Lo cierto es que no sólo la práctica popular, sino también la teología y el derecho canónico, han hecho de la Iglesia de Cristo una institución lo suficientemente cerrada y rígida como para que en ella se tuviese que hablar con la lengua -vale decir, según las costumbres y mentalidad- de un solo pueblo, a pesar de que todos los años se leía y se lee el fundamental capítulo de los Hechos de los Apóstoles con el que hoy se abre la liturgia de Pentecostés. Los cristianos, acostumbrados a pensar que la Iglesia está constituida por el Papa, la curia, los obispos y sacerdotes, y por toda esa inmensa maquinaria organizativa en la que el dinero suele cumplir un papel demasiado importante, lo mismo que los edificios eclesiásticos y los templos, podremos sentirnos sorprendidos si hoy leyéramos con atención los textos bíblicos de la liturgia pentecostal, y si extrajéramos de ellos todas las aplicaciones concretas que parecen surgir de su letra y de su espíritu.

Sin pretender -porque excede del ámbito de estas reflexiones- analizar en profundidad todo el espíritu de Pentecostés y cotejarlo después con nuestra praxis católica, al menos intentaremos -para comenzar a pagar nuestra deuda con el Espíritu- captar algunos de los elementos esenciales que hacen al cristianismo, elementos que según los escritos del Nuevo Testamento y la promesa de Jesús a los apóstoles, surgen por la presencia del Espíritu Santo en la comunidad cristiana.

Tomando en su conjunto la narración simbólica de los Hechos de los Apóstoles, nos damos cuenta inmediatamente de que Lucas no pretende narrar un hecho concreto que hubiera sucedido un solo día en Jerusalén, sino que su intención es mostrarnos cuál ha de ser el espíritu del cristianismo, ahora que con él se inicia la nueva era anunciada por los profetas, entre ellos Joel, la nueva era de un «proyecto cristiano» cuya proyección, valga la redundancia, resulta absolutamente insospechada para quienes no miramos más allá de las cuatro paredes de nuestro templo, grupo o iglesia.

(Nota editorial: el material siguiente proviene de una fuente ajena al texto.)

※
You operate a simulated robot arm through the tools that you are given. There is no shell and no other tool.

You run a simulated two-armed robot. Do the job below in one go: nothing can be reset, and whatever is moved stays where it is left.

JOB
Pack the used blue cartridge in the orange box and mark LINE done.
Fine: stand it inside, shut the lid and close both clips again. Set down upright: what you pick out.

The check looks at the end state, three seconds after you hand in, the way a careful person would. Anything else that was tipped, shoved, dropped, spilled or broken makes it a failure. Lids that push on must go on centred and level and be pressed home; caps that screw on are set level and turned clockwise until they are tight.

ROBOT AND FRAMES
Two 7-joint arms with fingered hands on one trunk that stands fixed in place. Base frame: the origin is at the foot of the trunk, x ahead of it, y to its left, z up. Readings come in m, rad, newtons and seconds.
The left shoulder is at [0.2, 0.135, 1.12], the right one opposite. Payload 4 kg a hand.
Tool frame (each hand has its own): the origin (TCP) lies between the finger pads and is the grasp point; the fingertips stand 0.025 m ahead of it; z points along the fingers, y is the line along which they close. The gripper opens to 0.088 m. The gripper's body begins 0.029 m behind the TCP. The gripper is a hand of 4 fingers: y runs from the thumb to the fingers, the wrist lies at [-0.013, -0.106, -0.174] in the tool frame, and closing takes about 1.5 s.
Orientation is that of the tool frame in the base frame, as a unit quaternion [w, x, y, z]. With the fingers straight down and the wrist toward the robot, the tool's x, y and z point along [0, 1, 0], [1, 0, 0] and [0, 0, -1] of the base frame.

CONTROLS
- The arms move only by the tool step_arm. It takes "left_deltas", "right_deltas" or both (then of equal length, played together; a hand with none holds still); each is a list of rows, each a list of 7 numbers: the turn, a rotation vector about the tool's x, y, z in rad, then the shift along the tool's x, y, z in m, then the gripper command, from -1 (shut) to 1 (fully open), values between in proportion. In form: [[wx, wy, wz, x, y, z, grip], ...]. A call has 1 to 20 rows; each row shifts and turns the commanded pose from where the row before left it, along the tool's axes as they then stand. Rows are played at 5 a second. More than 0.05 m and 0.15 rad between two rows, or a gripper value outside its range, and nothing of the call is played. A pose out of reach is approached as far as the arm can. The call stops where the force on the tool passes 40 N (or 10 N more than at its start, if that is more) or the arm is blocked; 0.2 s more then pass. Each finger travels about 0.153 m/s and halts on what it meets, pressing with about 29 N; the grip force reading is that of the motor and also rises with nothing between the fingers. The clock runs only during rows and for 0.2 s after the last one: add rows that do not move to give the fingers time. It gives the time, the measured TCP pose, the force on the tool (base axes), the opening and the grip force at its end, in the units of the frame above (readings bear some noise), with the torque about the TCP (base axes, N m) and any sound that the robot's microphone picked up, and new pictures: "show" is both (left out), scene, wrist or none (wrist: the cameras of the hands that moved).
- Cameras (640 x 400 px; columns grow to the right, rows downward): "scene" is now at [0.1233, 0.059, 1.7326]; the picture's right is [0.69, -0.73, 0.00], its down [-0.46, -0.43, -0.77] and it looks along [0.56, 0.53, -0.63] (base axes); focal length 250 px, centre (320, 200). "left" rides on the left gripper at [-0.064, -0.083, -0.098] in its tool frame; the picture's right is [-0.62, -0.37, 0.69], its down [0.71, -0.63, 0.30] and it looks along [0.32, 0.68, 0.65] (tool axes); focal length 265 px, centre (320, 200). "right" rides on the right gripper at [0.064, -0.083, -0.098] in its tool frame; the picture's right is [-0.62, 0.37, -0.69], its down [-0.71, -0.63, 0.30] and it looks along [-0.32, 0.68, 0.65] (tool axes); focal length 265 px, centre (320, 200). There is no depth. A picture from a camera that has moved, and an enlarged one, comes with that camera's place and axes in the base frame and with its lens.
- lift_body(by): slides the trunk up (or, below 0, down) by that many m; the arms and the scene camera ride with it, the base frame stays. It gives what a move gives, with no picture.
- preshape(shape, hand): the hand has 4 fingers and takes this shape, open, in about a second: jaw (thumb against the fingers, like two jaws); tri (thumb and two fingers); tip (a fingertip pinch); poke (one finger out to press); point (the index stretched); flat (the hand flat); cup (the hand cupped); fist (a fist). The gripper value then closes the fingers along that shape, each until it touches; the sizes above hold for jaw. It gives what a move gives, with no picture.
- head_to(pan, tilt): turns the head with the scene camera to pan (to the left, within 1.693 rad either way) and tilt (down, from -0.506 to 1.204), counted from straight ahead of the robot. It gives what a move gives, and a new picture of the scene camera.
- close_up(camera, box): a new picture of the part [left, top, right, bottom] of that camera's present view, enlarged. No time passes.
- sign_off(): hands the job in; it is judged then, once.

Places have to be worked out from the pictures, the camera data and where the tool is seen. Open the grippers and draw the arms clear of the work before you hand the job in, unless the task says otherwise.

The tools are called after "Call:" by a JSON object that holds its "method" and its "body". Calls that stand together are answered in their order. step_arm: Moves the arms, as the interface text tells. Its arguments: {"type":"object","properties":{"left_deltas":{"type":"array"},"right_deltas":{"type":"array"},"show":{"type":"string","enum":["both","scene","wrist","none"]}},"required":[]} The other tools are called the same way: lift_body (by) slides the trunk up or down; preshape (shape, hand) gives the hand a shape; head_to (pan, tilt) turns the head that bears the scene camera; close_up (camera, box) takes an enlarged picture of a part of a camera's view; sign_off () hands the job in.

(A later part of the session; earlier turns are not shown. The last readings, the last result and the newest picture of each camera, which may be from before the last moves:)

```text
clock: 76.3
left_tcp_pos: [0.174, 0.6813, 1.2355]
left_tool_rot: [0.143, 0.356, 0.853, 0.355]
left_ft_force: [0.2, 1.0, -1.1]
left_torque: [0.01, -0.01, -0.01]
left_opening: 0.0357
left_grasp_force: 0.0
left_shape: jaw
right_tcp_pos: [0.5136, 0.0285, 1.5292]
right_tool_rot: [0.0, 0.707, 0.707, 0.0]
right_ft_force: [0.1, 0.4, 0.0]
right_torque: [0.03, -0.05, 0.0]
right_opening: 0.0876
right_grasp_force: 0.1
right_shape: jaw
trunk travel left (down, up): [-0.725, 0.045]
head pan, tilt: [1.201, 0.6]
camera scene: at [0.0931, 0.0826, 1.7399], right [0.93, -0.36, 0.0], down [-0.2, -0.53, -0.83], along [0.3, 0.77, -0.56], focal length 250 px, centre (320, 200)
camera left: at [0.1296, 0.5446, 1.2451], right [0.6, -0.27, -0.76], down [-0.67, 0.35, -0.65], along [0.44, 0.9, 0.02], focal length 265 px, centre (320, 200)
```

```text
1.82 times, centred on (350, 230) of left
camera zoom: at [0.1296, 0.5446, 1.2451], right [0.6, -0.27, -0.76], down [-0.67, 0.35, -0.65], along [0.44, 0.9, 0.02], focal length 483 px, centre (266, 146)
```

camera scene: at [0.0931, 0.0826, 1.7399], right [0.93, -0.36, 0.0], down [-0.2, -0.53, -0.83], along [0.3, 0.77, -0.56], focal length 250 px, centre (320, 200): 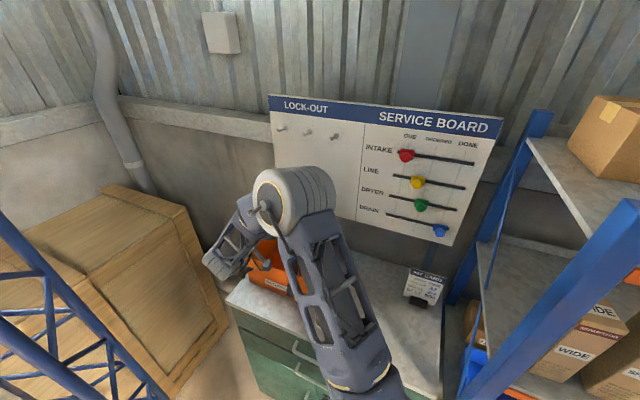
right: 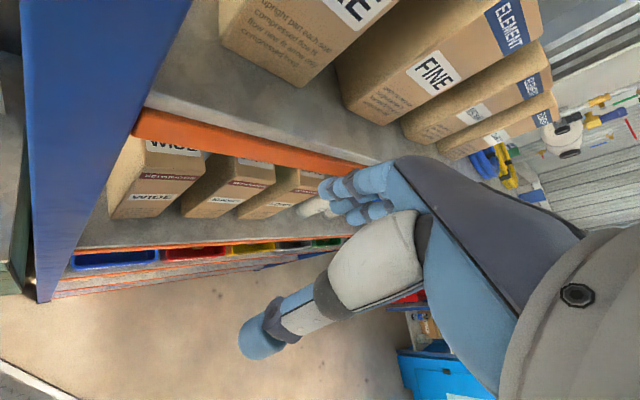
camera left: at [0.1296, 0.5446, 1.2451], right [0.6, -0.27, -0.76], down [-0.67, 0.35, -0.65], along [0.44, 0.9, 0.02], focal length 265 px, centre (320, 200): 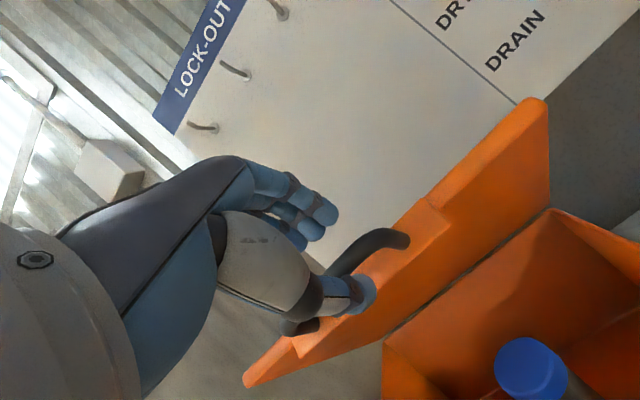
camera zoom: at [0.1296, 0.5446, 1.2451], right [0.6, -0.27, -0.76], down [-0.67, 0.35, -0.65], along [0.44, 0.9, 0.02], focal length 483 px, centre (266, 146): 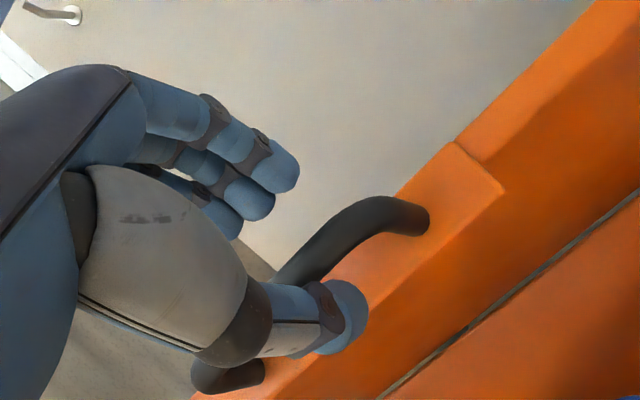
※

El capítulo dos de los Hechos es una verdadera carta programática para la Iglesia de ayer, de hoy y de siempre, si quiere mantenerse fiel a ese Espíritu que Cristo le insufla para que sea un organismo viviente y no un recuerdo del pasado, una secta o un peso para la historia.

La característica fundamental del cristianismo -a tenor del texto en cuestión- es su universalidad. Es la universalidad del Espíritu... Lucas parece dividir la historia humana en dos tiempos: antes del Espíritu y después del Espíritu. Antes del Espíritu -es la era de las religiones raciales- la humanidad aparece dividida entre sí, separada por las barreras de la raza, de la cultura, de la historia, de la religión, etc. Es la era de Babel: los hombres no logran entenderse; prima la ambición sobre el deseo de comunión y de cooperación.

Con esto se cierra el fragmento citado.